**EXERCISE DESCRIPTION**
Write out the material below again, unchanged.

** Start **

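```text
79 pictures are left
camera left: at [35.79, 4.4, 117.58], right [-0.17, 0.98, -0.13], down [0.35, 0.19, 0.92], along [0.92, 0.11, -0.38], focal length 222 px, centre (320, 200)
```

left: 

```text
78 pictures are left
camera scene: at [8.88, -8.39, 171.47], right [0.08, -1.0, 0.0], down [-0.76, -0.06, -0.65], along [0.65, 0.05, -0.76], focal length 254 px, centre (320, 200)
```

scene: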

** End **

**THE COMPLETED TASK**
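```text
79 pictures are left
camera left: at [35.79, 4.4, 117.58], right [-0.17, 0.98, -0.13], down [0.35, 0.19, 0.92], along [0.92, 0.11, -0.38], focal length 222 px, centre (320, 200)
```

left: 

```text
78 pictures are left
camera scene: at [8.88, -8.39, 171.47], right [0.08, -1.0, 0.0], down [-0.76, -0.06, -0.65], along [0.65, 0.05, -0.76], focal length 254 px, centre (320, 200)
```

scene: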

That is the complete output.